FangKC wrote: ↑Wed Apr 19, 2023 8:02 pm
It is needed because property owners get incentives deals approved and then sit on the property for years -- often for speculative reasons -- hoping to find another developer to buy the property using the pre-approved incentives as a marketing feature.
3 years to approval to open is hard to meet when it takes 2.5 years to build the project. Financing takes 6-12 months BUT happens after you get the incentive.
Maybe a timeline is good but 3 years doesn't seem realistic.
KCUR out here telling folks how to be an “incentives watchdog”. There has to be some entity that has a vested interest in stifling development at this point, right? The all too well known tag line of “the schools have missed out on MILLIONS of dollars” tells me they’re trying to conflate all incentives as detrimental, without effectively communicating what each incentive does.
I don't like the framing of it as 'Lost Revenue' instead of not gaining as much revenue as if there was no incentive.

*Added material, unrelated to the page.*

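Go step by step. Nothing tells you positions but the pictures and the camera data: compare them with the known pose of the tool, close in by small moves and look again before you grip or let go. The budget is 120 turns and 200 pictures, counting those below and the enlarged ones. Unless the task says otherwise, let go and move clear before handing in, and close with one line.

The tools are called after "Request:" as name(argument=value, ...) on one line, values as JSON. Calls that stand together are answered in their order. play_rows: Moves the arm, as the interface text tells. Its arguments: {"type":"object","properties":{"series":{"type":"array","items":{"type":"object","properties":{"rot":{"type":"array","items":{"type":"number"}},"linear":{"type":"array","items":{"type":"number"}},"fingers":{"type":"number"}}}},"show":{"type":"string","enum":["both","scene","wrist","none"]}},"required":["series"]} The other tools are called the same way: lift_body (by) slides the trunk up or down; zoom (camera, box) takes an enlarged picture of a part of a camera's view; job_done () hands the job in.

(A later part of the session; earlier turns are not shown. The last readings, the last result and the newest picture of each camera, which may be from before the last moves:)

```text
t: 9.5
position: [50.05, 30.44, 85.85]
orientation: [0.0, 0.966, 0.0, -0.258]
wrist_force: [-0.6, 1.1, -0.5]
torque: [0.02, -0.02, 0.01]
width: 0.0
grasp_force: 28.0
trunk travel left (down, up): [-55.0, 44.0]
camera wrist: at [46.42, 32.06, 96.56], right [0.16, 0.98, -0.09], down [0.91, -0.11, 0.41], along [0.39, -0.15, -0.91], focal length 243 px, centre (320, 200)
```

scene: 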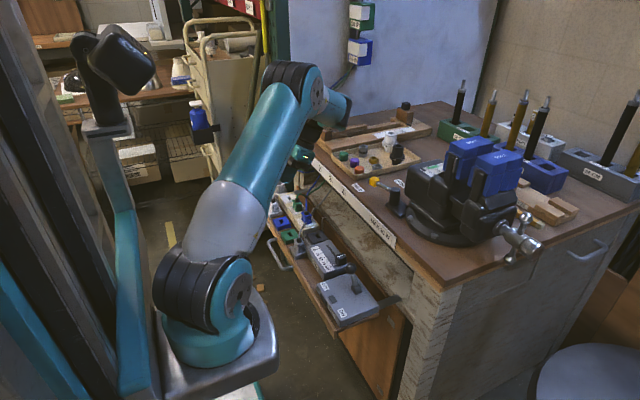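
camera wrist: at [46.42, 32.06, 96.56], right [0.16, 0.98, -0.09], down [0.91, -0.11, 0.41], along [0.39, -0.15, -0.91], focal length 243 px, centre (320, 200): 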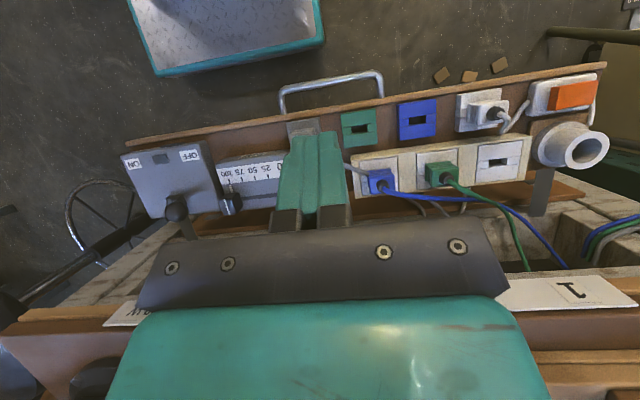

But then you have to ask if the project(s) would even happen without them which is a whole other thing.
I like how the Biz Journal has started including post incentive revenue breakdowns like this:
The incentives are valued around $2 million. Affected taxing jurisdictions such as Kansas City Public Schools, which did not oppose MCM's public financing request, are expected to receive $700,000 over 10 years and $4.7 million over 25 years, according to agency documents. The developer said the incentives will help offset costs from refurbishing the long-vacant building, the top two floors of which suffered significant fire damage years ago.